The war in Ukraine and the consequent sanctions imposed by the West on Russia are leading to developments that also affect Central Asia. Fr. Edoardo Canetta, a missionary in Kazakhstan for twenty years, five of them as Vicar General of Central Asia, now a professor at the Ambrosian Academy in Milan, tells Fides.
“From the ecclesial point of view,” said Father Canetta, who follows events in the region and in the local churches closely, “I have been told that in some Catholic communities the antagonism between those who are on the side of the Russians and those who side with the Ukrainians surfaced. It must be said that in reality, families in Central Asia are mixed and this fact can be a problem for the communities. There is a lot of work to be done to make Catholics understand that ethnicity is secondary to belonging to the Church, which is called ‘Catholic’ precisely because it is universal and not tied to a nation”.

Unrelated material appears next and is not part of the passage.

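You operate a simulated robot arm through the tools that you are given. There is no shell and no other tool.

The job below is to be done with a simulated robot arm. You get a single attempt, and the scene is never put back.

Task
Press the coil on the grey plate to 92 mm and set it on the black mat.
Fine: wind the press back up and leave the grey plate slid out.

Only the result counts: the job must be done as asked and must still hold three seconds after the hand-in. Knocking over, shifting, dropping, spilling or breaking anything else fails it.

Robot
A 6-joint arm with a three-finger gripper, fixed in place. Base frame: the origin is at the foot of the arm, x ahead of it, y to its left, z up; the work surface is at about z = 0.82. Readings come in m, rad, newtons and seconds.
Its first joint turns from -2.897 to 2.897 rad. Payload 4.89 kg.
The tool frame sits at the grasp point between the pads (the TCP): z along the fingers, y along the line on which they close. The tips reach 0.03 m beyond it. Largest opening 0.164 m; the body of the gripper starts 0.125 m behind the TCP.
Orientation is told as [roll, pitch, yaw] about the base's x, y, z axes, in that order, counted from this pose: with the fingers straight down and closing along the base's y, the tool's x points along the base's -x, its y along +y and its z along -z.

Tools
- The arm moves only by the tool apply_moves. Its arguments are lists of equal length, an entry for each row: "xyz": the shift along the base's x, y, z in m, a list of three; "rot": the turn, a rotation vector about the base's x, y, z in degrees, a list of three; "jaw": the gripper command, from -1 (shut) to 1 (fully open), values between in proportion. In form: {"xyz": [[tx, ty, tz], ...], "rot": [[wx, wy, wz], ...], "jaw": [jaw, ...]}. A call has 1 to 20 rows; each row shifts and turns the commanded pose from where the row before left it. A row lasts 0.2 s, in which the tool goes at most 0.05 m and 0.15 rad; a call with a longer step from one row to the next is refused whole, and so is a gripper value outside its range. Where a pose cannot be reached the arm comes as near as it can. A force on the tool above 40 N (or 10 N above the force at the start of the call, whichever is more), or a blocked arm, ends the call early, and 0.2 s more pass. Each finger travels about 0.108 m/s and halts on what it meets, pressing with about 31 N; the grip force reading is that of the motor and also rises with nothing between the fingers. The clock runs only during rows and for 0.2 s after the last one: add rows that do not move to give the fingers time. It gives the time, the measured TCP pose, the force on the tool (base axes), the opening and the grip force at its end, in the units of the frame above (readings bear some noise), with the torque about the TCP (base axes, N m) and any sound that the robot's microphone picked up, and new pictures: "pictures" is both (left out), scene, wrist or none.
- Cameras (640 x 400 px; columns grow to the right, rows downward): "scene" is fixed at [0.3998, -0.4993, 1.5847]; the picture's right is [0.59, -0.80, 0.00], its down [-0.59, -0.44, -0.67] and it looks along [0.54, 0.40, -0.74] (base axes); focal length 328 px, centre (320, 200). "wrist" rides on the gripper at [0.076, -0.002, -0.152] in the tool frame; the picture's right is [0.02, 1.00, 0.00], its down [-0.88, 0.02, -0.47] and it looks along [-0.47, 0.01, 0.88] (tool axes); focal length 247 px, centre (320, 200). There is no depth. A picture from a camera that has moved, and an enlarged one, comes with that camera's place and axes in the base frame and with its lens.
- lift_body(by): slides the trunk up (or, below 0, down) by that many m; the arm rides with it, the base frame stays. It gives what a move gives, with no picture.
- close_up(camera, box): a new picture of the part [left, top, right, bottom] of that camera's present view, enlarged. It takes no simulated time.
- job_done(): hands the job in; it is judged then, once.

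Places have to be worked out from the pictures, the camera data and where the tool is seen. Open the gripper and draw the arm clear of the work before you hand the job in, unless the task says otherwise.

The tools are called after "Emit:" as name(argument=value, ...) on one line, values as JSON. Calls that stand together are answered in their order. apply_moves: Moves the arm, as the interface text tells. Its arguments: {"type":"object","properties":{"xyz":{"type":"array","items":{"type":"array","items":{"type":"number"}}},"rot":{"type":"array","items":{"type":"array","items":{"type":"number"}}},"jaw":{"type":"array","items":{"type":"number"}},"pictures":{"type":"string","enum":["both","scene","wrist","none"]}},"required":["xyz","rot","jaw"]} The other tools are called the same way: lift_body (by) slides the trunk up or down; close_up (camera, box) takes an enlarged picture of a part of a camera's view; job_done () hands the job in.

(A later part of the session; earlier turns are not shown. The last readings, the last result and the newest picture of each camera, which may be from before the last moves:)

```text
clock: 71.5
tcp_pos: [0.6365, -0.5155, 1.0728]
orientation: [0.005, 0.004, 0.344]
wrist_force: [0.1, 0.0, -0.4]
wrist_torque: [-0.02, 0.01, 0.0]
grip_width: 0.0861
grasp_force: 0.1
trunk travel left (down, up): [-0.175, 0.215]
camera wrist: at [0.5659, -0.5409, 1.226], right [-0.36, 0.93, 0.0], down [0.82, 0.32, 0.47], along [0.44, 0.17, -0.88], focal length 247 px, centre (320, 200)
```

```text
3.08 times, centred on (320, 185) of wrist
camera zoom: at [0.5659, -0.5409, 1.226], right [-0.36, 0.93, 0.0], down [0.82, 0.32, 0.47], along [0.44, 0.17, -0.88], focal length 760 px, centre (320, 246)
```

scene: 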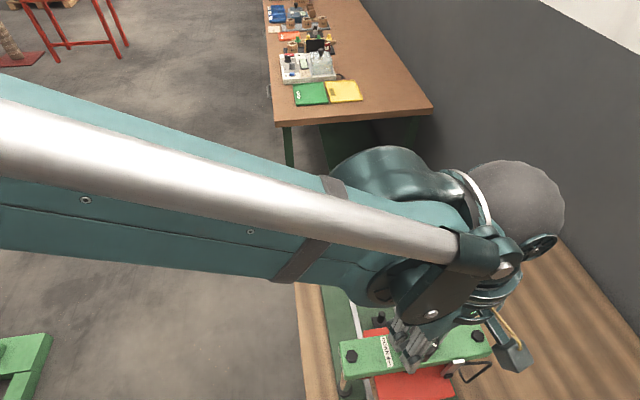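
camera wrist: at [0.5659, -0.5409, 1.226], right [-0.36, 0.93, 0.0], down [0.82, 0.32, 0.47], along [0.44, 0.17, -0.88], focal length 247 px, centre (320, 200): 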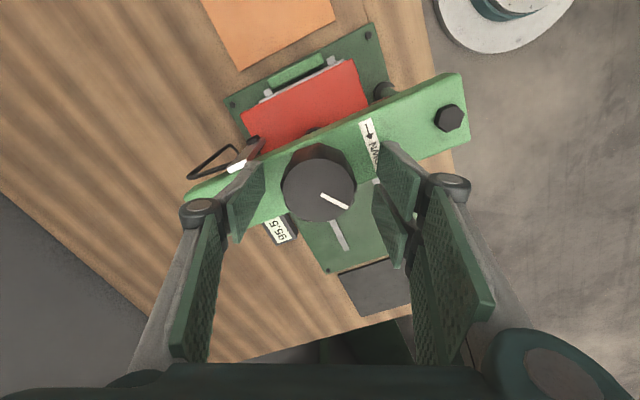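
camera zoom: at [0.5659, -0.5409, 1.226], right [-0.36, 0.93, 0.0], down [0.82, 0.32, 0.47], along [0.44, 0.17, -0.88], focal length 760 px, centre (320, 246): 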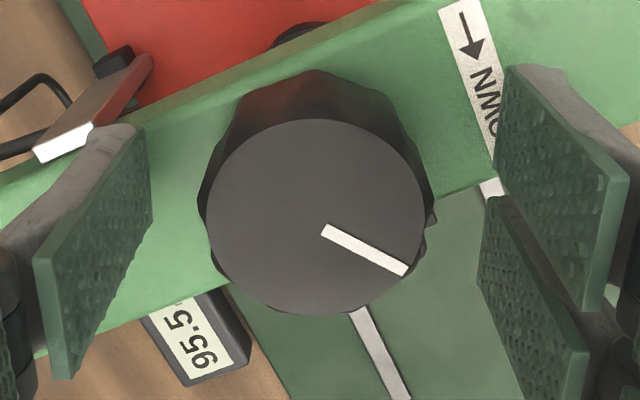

In addition, explains the priest, there is a migration from Russia to the states of Central Asia, former Soviet republics, which could have unforeseeable economic and social repercussions: “Since last week already, many Russian families are settling in this region: it is a presence that can even be seen in the streets. They arrive counting on the support of relatives who have remained in Central Asia because, although 30 years have passed since the independence from the Soviet Union, there are still many family ties between Russians and people from Central Asian countries. On the one hand, there are young people from Russia who want to escape military service; on the other hand, entrepreneurs who, unable to work in Russia because of the sanctions, want to re-establish their businesses in countries like Kazakhstan or Uzbekistan. The locals do not seem to like it, because they have been working for years to cut the umbilical cord with Russia and now the past seems to be coming back to the fore, not to mention that these entrepreneurs would be competing with the local economy “. In particular, Kazakhstan, Don Canetta points out, seems to want to distance itself from Russia: “The Kazakh government, which until recently had the support of the Russian army to suppress the riots at the beginning of the year, now has an equidistant attitude, but perhaps more inclined towards Ukraine than towards the Russian side. Suffice it to say that on March 14 and 15, two humanitarian aid planes left not for the part of the country controlled by Russia, but towards the Polish border, to help the Ukrainians, and this is not a minor detail”, he concludes. Catholics represent a minority in Central Asian countries: it is, in fact, a geographical area with a Muslim majority, where the Church was reborn following the fall of the Soviet Union and the consequent end of religious persecutions. Today there are 70 parishes in Kazakhstan, 5 in Uzbekistan, 3 in Kyrgyzstan, 2 in Tajikistan, while in Turkmenistan about 250 faithful meet in the Chapel of the Transfiguration of the Lord in the capital Ashgabat.